───── PAGE EXCERPT ─────

Sementara bukti dugaan korupsi proyek empat unit Speedboat MBD itu, telah diperoleh penyidik. Namun dugaan keterlibatan oknum terkait di proyek milik Dinas Perhubungan dan Infokom Kabupaten Maluku Barat Daya (MBD) itu, justru tak dibuka, bahkan terkesan ditutupi penyidik Direktorat Reserse dan Kriminal Khusus (Ditreskrimsus) Polda Maluku.

Padahal, pengadaan empat unit Speedboat oleh Dinas Perhubungan MBD, diduga kuat adalah bekas (bukan barang baru). kasus ini diduga melibarkan mantan Kepala Dinas Perhubungan Kabupaten MBD, Oddie Orno.

Kasus ini diusut Ditreskrimsus Polda Maluku sejak tahun 2017 lalu. Hingga tahun 2020 ini, belum ada penetapan tersangka. Padahal, Kombes (Pol) Firman Nainggolan telah berjanji untuk menggelar perkara. Namun, ekspose perkara sampai sekarang belum dilakukan oleh Dirreskrimsus Polda Maluku itu.

Kabarnya bukti atas kerugian negara akibat praktek korupsi yang dilakoni oknum terkait, telah diperoleh penyidik dari pihak BPK. Anehnya, data itu belum juga dibuka oleh pihak Ditreskrimsus. Namun sampai saat ini belum dibuka oleh Ditreskrimsus.

───── SUPPLIED INFORMATION ─────

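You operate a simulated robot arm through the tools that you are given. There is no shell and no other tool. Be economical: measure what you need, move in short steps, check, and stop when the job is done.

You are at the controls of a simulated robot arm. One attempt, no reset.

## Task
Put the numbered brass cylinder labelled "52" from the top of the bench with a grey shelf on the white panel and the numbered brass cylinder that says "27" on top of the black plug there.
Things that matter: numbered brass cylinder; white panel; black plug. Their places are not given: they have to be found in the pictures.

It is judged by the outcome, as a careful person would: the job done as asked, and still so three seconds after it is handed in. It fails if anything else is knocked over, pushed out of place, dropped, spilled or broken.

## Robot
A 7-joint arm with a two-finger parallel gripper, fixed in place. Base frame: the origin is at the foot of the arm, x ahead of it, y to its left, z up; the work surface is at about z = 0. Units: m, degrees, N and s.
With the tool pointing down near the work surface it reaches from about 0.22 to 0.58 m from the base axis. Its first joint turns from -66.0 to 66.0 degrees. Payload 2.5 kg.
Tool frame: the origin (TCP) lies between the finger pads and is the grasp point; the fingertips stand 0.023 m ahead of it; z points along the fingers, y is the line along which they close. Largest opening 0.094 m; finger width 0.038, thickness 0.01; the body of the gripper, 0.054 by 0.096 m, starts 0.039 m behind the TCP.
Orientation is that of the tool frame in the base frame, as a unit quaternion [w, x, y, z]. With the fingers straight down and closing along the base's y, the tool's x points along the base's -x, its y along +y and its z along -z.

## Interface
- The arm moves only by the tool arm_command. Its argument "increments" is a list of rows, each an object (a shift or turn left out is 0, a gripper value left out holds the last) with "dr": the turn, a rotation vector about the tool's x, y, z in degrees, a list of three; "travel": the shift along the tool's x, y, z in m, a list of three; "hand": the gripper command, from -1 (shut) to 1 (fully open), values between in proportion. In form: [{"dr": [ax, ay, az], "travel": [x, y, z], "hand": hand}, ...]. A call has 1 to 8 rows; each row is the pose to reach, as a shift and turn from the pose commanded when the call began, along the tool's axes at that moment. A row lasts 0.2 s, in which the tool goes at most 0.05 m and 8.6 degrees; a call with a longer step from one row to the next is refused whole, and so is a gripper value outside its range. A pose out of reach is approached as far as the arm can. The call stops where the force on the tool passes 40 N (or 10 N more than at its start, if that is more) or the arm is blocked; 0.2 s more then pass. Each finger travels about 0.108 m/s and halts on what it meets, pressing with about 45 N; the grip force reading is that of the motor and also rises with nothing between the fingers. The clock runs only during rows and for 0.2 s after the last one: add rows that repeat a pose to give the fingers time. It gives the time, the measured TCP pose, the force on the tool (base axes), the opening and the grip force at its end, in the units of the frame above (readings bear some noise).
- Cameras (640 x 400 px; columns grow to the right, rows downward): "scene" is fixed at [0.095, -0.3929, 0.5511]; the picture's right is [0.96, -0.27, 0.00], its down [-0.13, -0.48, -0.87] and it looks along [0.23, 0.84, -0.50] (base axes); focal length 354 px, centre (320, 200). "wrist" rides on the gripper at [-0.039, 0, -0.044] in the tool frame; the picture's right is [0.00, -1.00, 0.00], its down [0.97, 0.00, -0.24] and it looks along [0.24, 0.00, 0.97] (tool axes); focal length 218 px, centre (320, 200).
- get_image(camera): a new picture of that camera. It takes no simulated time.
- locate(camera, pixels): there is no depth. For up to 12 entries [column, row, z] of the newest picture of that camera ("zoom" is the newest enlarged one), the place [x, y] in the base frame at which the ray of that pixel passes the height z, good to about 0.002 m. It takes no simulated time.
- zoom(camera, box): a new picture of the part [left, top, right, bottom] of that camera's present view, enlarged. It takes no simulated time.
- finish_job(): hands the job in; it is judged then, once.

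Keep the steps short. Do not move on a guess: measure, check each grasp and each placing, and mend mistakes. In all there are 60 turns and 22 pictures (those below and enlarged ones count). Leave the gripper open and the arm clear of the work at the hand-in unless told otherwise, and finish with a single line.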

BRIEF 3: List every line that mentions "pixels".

─────

BRIEF 1: Locate "Sementara bukti dugaan" and "Polda Maluku itu." in the page excerpt, and write out these words with everything between them.
BRIEF 2: Continue the page excerpt from where it stops.

WRITTEN REPLY 1:
Sementara bukti dugaan korupsi proyek empat unit Speedboat MBD itu, telah diperoleh penyidik. Namun dugaan keterlibatan oknum terkait di proyek milik Dinas Perhubungan dan Infokom Kabupaten Maluku Barat Daya (MBD) itu, justru tak dibuka, bahkan terkesan ditutupi penyidik Direktorat Reserse dan Kriminal Khusus (Ditreskrimsus) Polda Maluku.

Padahal, pengadaan empat unit Speedboat oleh Dinas Perhubungan MBD, diduga kuat adalah bekas (bukan barang baru). kasus ini diduga melibarkan mantan Kepala Dinas Perhubungan Kabupaten MBD, Oddie Orno.

Kasus ini diusut Ditreskrimsus Polda Maluku sejak tahun 2017 lalu. Hingga tahun 2020 ini, belum ada penetapan tersangka. Padahal, Kombes (Pol) Firman Nainggolan telah berjanji untuk menggelar perkara. Namun, ekspose perkara sampai sekarang belum dilakukan oleh Dirreskrimsus Polda Maluku itu.

WRITTEN REPLY 2:
Pada 2018 lalu, Surat Pemberitahuan Dimulainya Penyidikan (SPDP) atau Sprindik telah diterbitkan oleh Ditreskrimsus Polda Maluku kepada Kejaksaan Tinggi (Kejati) Maluku. Tetapi, berkas perkara belum sampai di tangan pihak Kejati Maluku.

Sebelumnya, Kasi Penkum Kejati Maluku, Samy Sapulette mengaku, SPDP perkara ini sudah masuk di Kejati Maluku sejak tahun 2018.

“SPDP untuk perkara dugaan tipikor Speedboat MBD itu, memang sudah masuk. Tapi, belum disertai dengan penyerahan berkas perkara tahap I,” akui Kasi Penkum kepada wartawan dalam satu kesempatan, di Ambon, beberapa waktu lalu.

Rekomendasi BPK ke Ditreskrimsus Polda Maluku sudah disampaikan, namun penyidik Ditreskrimsus belum menetapkan tersangka penyeleweng anggaran negara di proyek pengadaan empat unit Speedboat milik Dinas Perhubungan dan Infokom MBD tersebut.

Diketahui satu unit Speedboat diantarnya tenggelam di Pantai Tiakur, ibukota MBD. Sementara Speedboat lainnya hampir bernasib serupa. Kejanggalan, dana untuk pembuatan empat unit Speedboat itu Rp. 1,5 miliar, telah dicairkan 100 persen pertengahan 2016 lalu. Celakanya, Speedboat hingga Maret 2017, belum ada di Tiakur. Dua dari empat unit Speedboat, telah rusak saat dikirim.

Sedangkan dua unit Speedboat lainnya entah dimana. Kabarnya, masih berada di lokasi pembuatan Speedboat di Kota Ambon. Sebelumnya, BPK telah turun untuk melakukan uji petik barangnya (Speedboat). Ternyata BPK tidak menemukan barang (Speedboat belum ada). Temuan BPK itu, diteruskan ke Ditreskrimsus agar kasus ini diusut.

Karena kedoknya diketahui, mantan Kadis Perhubungan MBD Oddie Orno, memerintahkan kontraktor segera mengirimkan dua Speedboat lagi, karena ada pemeriksaan BPK.  Anehnya, barang yang dikirim dalam kondisi rusak. (S-14/S-01/S-05)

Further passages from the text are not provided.